April 17, 2016 — Fourth Sunday of Easter
Acts 13: 14, 43-52; Ps 100: 1-3, 5; Rev 7: 9, 14B-17; Jn 10: 27-30
Today’s readings contrast the discouraging experience of Sts. Paul and Barnabas in the First Reading from the Acts of the Apostles to the Glory of Heaven reflected in the Second Reading from the Book of Revelation to the brief but definitive assurance we receive from Jesus Himself in the Gospel Reading from John.
At the beginning of the First Reading Paul and Barnabas find themselves in Antioch in Pisidia after departing from Perga. Perga is a city on coast and Antioch is some 135 miles distance from there located in the mountains in the area called Galatia (you may recall Paul’s Letter to the Galatians). There is some scholarly thought that Paul headed to the mountains for health reasons.
Regardless, he and Barnabas initially received acceptance and enthusiasm in relation to their message of Jesus Christ, but then were rejected and banished from the region of Antiochn. If we learn nothing else about Paul and his faith, we learn how devoted and determined he was, how strong and unfailing his faith tended to be. The message for us, of course, is that we need to achieve that same level of determination and commitment felt by Paul. St. Paul found a joy and happiness in his faith — something that we need to strive for, as well. That happiness is within reach for us but we must make an effort to attain it.
St. John’s remarkable vision, as reported in the Second Reading from Revelation is filled with insights into Heaven for us. For those in Heaven there is an immediate presence of God. Those in Heaven can approach God and be with Him. There are no obstructions or obstacles. God dwells there “among His people.” It is impossible for us to conceive of this, which is why this particular Scriptural passage may seem so unworldly to us. In the Psalms David sang, “May I dwell in the house of the Lord all the days of my life.” That is our desire as well and that is fulfilled in Heaven, not on earth.
Our focus needs to always be on Heaven, certainly during this glorious Easter season. As is also reported in this Second Reading, “The one who sits on the throne will shelter them. They will not hunger or thirst anymore, nor will the sun or any heat strike them.” This is truly paradise and that is our ultimate goal. “God will wipe away every tear from their eyes.” It almost produces a vision of a loving mother wiping away the tears from the eyes of a child and providing that everlasting comfort. That happens in Heaven nevertheless. If we ask Him and trust in Him, God can provide comfort to us now, but in Heaven he will wipe away our sorrows and pains forever.

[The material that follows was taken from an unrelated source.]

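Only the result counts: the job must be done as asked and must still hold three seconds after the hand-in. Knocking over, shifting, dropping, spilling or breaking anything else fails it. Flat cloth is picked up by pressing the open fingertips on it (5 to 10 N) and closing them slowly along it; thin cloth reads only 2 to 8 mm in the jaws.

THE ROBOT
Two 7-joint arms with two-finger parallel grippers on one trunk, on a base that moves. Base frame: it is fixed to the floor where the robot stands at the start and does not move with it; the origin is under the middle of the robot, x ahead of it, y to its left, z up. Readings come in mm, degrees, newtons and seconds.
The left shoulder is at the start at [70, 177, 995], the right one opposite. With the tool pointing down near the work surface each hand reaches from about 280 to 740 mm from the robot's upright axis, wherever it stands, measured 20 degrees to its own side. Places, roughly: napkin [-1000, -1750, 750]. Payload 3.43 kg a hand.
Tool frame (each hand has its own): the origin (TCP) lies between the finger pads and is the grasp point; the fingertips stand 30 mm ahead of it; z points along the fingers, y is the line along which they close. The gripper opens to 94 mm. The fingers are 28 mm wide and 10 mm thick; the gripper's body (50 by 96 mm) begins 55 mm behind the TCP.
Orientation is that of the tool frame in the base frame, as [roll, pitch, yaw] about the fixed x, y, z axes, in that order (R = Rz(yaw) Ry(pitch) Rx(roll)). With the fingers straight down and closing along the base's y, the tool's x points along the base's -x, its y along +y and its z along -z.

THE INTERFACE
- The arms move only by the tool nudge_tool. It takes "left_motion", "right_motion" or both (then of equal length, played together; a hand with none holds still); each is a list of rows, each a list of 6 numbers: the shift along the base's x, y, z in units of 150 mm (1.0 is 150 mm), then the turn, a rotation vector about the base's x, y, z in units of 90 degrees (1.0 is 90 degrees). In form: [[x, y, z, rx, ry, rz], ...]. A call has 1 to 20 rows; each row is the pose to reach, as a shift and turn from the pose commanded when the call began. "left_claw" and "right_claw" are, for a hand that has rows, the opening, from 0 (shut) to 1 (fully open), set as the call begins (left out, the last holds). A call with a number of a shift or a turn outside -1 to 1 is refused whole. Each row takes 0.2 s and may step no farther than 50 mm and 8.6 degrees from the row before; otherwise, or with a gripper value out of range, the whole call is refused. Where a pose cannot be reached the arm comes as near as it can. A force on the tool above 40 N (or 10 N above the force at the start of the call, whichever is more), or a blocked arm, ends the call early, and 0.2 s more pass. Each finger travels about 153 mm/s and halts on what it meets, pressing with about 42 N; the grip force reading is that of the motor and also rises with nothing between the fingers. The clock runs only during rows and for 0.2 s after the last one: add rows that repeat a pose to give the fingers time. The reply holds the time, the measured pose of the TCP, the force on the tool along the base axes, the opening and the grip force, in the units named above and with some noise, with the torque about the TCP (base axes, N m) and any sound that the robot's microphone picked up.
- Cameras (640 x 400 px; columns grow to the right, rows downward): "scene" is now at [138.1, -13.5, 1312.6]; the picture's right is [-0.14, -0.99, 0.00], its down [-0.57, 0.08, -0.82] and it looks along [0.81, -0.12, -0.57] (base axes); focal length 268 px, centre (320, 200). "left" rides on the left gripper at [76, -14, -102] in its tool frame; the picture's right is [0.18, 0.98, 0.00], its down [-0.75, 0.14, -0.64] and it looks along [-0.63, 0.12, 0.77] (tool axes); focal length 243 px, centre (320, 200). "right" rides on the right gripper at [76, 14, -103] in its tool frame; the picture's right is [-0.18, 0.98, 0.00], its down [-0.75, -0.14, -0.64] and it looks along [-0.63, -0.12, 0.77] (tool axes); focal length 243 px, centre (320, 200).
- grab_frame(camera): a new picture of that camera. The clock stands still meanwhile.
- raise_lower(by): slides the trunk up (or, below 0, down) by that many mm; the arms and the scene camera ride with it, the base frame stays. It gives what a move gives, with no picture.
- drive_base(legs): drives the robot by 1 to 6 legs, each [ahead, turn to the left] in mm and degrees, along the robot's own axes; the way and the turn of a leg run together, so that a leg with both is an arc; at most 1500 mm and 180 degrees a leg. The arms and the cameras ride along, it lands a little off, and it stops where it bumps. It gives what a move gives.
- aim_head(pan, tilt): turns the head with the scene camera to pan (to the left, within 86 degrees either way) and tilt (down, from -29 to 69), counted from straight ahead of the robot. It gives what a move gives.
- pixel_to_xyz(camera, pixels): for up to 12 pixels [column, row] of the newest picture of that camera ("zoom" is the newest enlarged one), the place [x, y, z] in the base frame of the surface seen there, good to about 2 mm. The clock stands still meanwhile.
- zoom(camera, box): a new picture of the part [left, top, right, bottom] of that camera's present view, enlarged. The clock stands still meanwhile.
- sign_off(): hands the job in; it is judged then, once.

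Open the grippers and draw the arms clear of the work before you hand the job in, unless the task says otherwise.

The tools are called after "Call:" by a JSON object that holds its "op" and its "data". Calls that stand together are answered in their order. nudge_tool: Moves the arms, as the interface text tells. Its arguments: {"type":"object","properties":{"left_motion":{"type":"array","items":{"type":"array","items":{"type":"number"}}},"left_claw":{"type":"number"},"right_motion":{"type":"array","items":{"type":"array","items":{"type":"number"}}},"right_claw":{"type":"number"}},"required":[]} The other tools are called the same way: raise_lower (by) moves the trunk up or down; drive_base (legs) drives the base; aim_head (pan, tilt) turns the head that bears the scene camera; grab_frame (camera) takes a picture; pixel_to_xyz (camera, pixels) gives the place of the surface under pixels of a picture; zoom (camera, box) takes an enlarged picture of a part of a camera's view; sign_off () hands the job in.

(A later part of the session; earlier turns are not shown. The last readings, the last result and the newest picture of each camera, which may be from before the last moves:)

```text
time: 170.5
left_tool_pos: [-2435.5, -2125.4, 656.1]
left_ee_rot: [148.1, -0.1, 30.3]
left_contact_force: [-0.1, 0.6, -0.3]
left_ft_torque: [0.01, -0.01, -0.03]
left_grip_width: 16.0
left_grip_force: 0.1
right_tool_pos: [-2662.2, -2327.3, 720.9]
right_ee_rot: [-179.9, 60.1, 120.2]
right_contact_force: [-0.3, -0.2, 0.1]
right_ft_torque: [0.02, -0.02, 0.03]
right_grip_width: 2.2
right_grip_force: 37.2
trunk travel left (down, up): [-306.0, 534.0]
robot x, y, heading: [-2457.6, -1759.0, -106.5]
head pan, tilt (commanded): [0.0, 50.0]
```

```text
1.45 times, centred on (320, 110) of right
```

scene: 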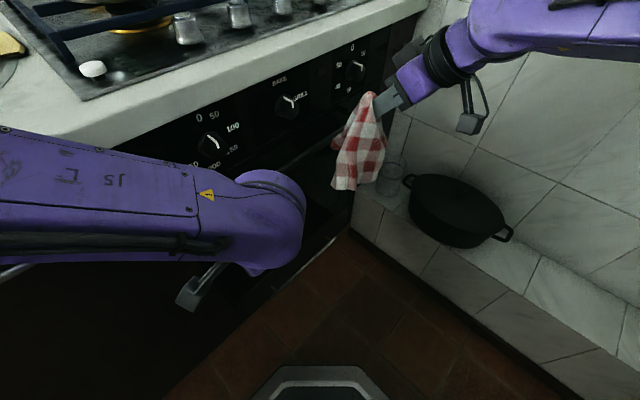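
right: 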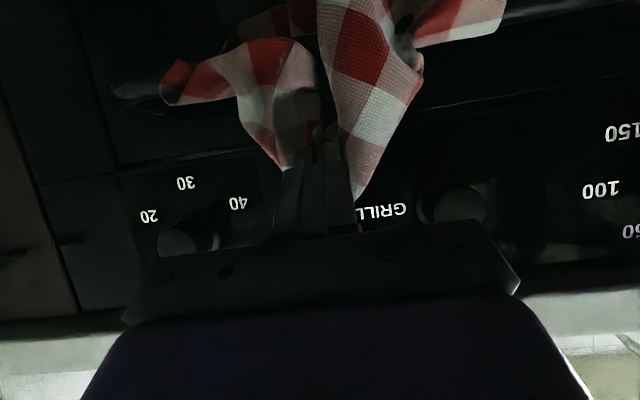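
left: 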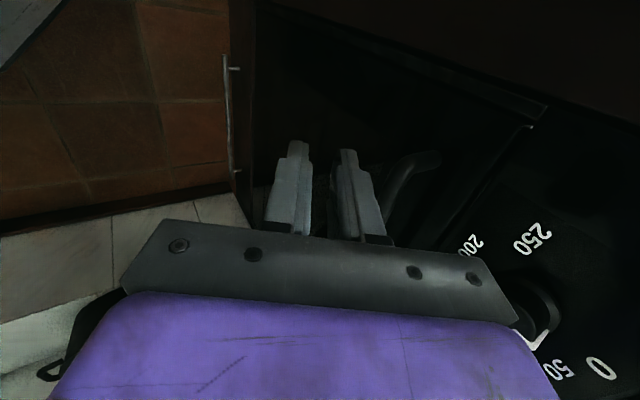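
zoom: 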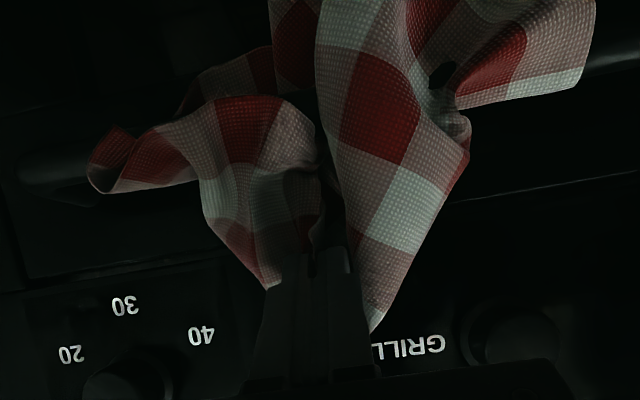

The Gospel Reading from St. John is in keeping with the clichéd phrase “short and sweet.” Even though the Gospel Reading is not lengthy, the Lord makes some things very clear to us. He reaffirms what we have heard in the Second Reading when He says of His sheep, His flock, His followers, “I give them eternal life, and they shall never perish.” This is Heaven as referenced in Revelation. This eternal life is greater than and far beyond what we can imagine having only experienced physical life. Eternal life is never-ending.
“No one can take them out of my hand.” As followers of the Lord, as disciples, we know that He will take care of us, that we are safe in His Hands. It is this safety and security that can hold us up when we face the challenges outlined in the First Reading. It is comforting to know that the Hands that created the world created us also, and it is those Hands that keep us safe and hold on to us always.